Without the pictures, can you quote each line below exactly?

——

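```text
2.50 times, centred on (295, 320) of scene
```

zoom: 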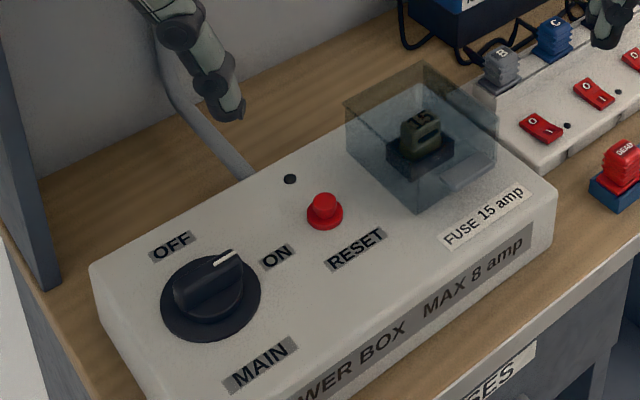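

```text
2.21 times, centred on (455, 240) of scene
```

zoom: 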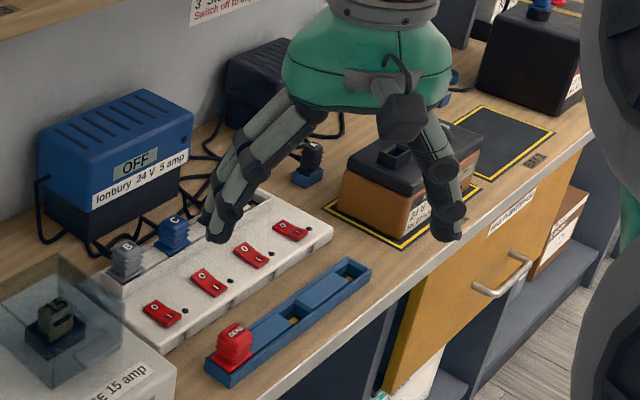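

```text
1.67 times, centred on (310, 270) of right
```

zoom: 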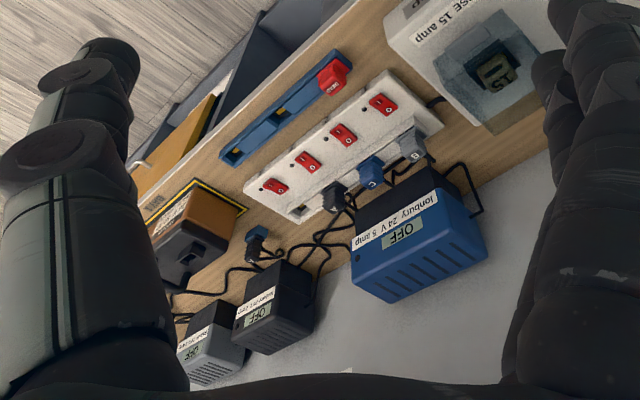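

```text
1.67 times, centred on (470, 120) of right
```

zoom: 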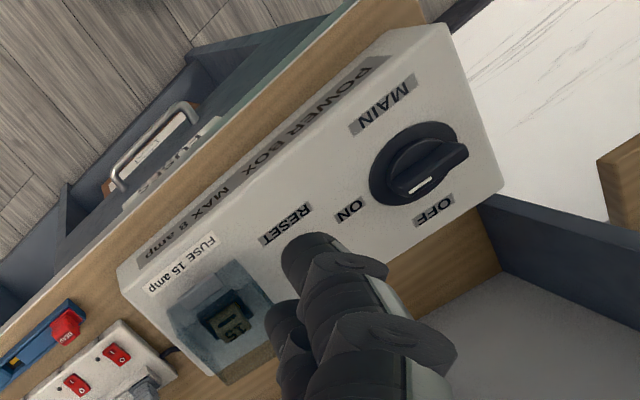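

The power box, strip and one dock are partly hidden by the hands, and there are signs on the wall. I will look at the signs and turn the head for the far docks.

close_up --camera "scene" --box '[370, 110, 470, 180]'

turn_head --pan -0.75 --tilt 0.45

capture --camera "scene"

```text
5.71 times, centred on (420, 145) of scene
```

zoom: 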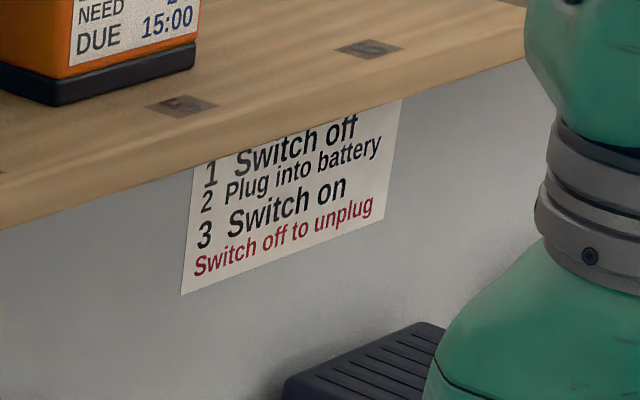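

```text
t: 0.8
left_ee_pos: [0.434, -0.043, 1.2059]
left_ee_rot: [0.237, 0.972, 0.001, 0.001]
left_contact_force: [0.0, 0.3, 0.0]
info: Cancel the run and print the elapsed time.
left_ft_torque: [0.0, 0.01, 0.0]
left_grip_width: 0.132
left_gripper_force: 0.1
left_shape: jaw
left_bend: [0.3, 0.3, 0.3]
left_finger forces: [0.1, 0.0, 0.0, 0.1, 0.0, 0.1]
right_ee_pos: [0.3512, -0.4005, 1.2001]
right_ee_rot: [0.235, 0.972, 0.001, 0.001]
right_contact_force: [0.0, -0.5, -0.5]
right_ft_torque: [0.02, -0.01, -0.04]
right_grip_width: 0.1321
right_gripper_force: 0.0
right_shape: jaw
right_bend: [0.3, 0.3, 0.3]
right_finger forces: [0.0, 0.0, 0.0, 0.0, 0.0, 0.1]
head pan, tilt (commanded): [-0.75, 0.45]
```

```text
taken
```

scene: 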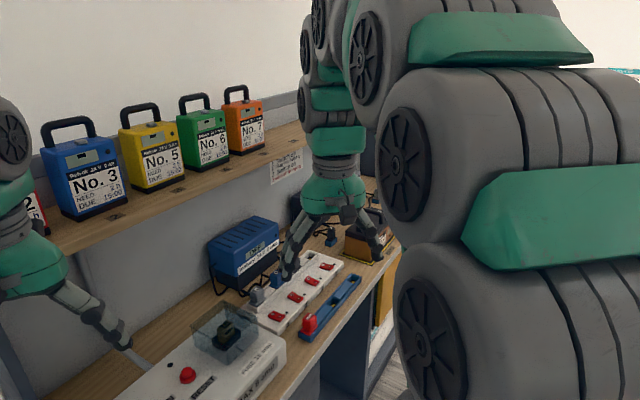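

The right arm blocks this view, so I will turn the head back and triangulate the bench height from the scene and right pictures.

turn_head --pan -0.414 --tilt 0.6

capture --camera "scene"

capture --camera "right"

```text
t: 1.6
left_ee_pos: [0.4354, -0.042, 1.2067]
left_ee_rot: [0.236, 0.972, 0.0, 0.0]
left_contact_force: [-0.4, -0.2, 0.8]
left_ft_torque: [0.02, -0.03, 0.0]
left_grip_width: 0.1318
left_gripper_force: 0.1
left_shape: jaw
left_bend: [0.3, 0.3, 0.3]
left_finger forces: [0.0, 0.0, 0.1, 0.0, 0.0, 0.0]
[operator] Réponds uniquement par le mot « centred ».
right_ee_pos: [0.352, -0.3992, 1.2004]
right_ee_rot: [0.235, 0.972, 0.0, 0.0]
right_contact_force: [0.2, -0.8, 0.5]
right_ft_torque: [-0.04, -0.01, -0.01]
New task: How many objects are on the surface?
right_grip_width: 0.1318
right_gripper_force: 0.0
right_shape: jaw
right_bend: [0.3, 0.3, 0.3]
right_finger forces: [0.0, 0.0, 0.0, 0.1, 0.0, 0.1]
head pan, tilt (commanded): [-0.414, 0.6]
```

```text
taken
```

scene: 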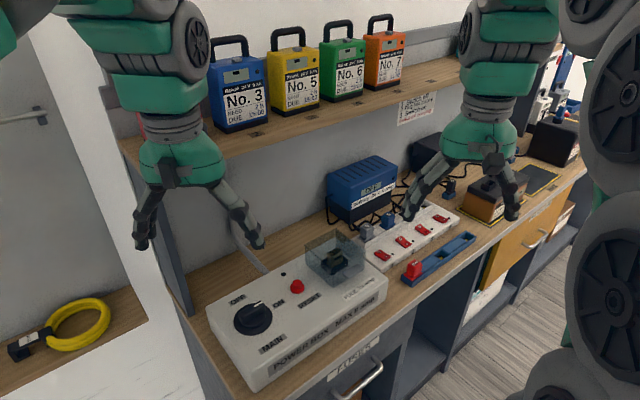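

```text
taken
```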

——

_Answer to this problem_
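```text
2.50 times, centred on (295, 320) of scene
```

zoom: 

```text
2.21 times, centred on (455, 240) of scene
```

zoom: 

```text
1.67 times, centred on (310, 270) of right
```

zoom: 

```text
1.67 times, centred on (470, 120) of right
```

zoom: 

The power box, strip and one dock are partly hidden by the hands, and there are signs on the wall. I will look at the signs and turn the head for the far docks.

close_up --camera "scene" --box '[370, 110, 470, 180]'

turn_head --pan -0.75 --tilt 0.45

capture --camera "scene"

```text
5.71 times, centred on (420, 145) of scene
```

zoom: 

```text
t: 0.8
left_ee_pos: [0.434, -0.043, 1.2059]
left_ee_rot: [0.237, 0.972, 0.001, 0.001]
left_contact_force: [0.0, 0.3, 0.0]
info: Cancel the run and print the elapsed time.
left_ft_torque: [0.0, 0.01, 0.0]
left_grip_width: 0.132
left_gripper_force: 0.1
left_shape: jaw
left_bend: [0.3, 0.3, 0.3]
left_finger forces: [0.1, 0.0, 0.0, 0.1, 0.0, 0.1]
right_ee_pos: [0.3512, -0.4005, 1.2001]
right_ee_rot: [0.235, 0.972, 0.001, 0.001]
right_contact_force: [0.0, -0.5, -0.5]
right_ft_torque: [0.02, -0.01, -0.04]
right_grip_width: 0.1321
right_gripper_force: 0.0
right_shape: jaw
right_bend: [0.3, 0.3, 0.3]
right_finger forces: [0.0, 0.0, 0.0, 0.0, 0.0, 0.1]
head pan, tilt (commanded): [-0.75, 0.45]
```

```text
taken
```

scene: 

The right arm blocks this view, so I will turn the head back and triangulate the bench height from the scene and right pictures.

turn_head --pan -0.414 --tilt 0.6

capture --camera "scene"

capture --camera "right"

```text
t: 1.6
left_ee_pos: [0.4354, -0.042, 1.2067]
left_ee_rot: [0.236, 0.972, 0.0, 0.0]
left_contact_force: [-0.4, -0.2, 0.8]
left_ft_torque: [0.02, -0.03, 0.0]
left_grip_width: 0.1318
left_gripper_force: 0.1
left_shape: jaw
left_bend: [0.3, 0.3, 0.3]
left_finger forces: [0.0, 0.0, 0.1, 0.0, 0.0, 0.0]
[operator] Réponds uniquement par le mot « centred ».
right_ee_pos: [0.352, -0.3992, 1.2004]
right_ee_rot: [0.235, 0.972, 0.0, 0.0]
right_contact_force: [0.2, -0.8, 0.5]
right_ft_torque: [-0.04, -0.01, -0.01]
New task: How many objects are on the surface?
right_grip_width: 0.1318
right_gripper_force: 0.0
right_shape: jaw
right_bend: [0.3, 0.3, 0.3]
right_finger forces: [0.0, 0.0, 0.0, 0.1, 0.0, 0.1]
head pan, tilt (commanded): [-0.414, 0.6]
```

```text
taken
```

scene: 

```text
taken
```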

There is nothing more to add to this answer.